───── Extracted text ─────

Monday, August 1, 2011

Google+

I will no longer be blogging on this site anymore. If you would like to continue following me, check me out on Google+ where I will be adding new blogs, posting articles, comments, etc. going forward.

My Google+ link can be found here: www.gplus.to/mcmchenry

Carleton McHenry
McHenry Capital, LLC
August 1, 2011

Wednesday, January 12, 2011

7 Financial Steps to Start the New Year

Welcome to 2011 or should I say Happy New Year! While most people this time of year set goals for getting into better physical shape, very few focus on steps they could take to get into better financial shape. Here are 7 steps you can take today to get your financial new year off to a great start!

1.) 2011 IRA Contribution - why wait until the end of the year to make a financial contribution that can grow either tax-deferred or tax-free? Many expect this year to be a good one in the markets and so why not take advantage of this potential early growth? You can make a 2011 contribution of $5,000 today into your IRA (or Roth IRA if you qualify) and see your assets grow over the next 3 months if we do indeed have a strong first quarter.

2.) 2010 IRA Contribution - if you forgot to make a contribution last year, you have until April 15, 2011 to make up for this. Same rules and restrictions apply but you could add an additional $5,000 into you IRA on top of what you've already contributed for this year.

3.) Reallocate - now that 2010 is gone, take a look at your portfolio and see how everything is allocated. Are you overweight in some areas and underweight in others? Now may be a good time to sell the things in your portfolio that have done well to bring them back into equilibrium with your allocation guidelines. It may also be a very good time to take the proceeds and put them into the investments that you still like but did not do as well. If you have come to the conclusion that these poorly performing investments should be sold outright, make the sells and invest in other things that you have a strong belief in for 2011.

─────

◆ What is asked ◆
A - Transcribe the extracted text beginning at "2.) 2010 IRA". Stop after "for this year.".
B - Pick up the extracted text at the point where it stops and go on.

───── Records supplied ─────

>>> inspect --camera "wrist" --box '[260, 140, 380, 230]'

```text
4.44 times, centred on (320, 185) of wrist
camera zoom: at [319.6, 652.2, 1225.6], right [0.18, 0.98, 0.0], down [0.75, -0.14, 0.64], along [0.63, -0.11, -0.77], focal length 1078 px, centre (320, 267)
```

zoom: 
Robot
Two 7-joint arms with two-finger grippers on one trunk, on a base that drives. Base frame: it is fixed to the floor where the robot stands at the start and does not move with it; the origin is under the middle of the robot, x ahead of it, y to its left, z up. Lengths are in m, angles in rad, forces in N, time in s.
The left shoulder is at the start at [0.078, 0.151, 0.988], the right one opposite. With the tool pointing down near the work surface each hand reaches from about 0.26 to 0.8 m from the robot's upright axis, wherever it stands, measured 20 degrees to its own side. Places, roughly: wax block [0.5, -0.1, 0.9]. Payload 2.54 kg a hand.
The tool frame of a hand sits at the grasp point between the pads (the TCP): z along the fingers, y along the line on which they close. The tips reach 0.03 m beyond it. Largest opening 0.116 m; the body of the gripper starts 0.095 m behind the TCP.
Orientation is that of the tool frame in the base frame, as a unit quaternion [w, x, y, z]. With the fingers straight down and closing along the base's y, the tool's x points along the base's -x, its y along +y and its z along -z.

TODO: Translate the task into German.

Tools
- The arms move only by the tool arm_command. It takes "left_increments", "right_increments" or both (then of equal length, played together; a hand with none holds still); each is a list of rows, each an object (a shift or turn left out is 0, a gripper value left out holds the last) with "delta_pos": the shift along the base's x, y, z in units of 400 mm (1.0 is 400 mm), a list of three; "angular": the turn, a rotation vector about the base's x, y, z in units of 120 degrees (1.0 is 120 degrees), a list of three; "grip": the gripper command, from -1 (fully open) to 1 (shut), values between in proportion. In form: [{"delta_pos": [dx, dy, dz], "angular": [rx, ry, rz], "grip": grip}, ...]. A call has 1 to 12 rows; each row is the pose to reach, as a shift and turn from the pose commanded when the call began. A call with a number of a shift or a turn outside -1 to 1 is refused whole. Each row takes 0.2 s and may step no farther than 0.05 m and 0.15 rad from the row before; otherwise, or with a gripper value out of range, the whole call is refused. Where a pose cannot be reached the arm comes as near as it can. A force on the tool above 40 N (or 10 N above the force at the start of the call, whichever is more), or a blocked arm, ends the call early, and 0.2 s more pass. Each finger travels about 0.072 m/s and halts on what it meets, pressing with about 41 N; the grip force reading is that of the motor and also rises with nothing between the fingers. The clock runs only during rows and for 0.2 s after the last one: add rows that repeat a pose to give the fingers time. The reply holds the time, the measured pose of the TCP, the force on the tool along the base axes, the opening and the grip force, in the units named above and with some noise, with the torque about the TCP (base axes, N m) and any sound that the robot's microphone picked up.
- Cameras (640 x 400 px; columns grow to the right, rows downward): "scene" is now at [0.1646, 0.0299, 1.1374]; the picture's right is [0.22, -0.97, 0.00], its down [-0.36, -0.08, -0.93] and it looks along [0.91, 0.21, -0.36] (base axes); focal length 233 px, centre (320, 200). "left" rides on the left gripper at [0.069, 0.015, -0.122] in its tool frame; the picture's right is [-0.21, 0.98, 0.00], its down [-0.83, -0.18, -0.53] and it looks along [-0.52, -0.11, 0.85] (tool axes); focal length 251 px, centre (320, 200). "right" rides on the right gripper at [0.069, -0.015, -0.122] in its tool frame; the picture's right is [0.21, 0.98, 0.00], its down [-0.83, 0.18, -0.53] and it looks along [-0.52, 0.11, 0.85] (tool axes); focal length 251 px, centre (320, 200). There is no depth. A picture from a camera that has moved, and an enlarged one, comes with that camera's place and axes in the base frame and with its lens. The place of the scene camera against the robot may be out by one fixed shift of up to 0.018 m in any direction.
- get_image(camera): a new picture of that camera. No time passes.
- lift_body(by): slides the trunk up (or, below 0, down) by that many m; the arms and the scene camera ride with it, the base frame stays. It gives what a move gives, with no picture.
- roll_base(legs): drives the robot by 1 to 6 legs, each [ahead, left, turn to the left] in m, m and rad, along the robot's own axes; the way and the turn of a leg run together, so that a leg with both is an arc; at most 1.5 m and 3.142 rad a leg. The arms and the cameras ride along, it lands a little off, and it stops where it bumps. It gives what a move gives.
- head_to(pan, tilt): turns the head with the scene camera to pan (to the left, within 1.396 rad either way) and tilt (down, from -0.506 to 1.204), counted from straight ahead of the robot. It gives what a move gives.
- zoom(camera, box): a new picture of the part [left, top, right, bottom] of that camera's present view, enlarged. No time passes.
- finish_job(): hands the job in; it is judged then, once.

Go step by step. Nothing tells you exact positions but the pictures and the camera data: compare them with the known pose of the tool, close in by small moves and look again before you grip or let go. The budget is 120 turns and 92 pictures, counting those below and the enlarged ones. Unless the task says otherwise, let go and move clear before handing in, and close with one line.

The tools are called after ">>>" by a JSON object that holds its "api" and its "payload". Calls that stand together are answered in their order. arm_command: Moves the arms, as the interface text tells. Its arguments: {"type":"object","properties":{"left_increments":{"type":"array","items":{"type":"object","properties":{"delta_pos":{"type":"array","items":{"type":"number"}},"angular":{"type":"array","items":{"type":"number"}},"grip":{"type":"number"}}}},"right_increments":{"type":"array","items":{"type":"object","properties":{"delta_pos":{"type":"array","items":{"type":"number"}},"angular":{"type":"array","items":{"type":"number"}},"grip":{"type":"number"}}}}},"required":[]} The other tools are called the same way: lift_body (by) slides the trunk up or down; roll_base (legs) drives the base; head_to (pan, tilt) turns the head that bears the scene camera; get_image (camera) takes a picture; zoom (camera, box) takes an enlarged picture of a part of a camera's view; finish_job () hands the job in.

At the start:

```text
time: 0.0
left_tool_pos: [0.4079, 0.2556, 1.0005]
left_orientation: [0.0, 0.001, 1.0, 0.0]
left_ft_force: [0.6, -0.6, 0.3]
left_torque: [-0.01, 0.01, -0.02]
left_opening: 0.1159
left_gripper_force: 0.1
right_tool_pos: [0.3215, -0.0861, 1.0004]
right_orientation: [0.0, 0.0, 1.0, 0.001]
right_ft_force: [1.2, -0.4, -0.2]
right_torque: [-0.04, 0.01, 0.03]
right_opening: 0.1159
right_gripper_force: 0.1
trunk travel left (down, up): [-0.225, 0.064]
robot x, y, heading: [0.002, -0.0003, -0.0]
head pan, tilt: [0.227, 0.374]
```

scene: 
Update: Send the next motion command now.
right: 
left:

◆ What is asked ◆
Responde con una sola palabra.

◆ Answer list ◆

─────

◆ Answer list ◆
A -
2.) 2010 IRA Contribution - if you forgot to make a contribution last year, you have until April 15, 2011 to make up for this. Same rules and restrictions apply but you could add an additional $5,000 into you IRA on top of what you've already contributed for this year.

B -
4.) Update Beneficiary Designations - do all your accounts have updated beneficiary information? Did a family member, loved one, friend, or relative move on last year? Perhaps it is now time to name a different beneficiary in their place? It is critical to make sure your accounts are all designated with up to date and accurate beneficiaries. This not only affects qualified accounts like your 401(k) and individual retirement accounts but can also include TOD or Transfer on Death designations as well as all insurance you own.

5.) Gain/Loss Reports - now is a good time to collect (or ask your advisor) for your 2010 investment tax reports. These would include reports that show all interest/dividend income you earned from your investments in 2010 as well as all capital gains (or losses) you incurred. You may have to wait for a month or two to get this information from your custodian (where your assets are held) but your advisor should be able to produce their own internal reports which will give you a good approximation. Send this information over to your CPA as soon as possible so they will know what these numbers are going to be. This may help your CPA do a more effective job in tax planning going forward.

6.) Budget - now that 2010 is over, do you know how much money you made and where it was all spent? What areas did you spend the most on? Can you cut back in these areas this year? Did you max out all the areas where you could potentially save? Most software programs these days allow you to look at all your financial data from last year in lots of different ways. You can compare last year to 2009 - how did things differ? If you don't know the answer to these questions now is the time to start - go buy a program like Quicken and start tracking all of your financial data. You will look back a year from now and be glad that you did. You have to know your past before you can plan the future!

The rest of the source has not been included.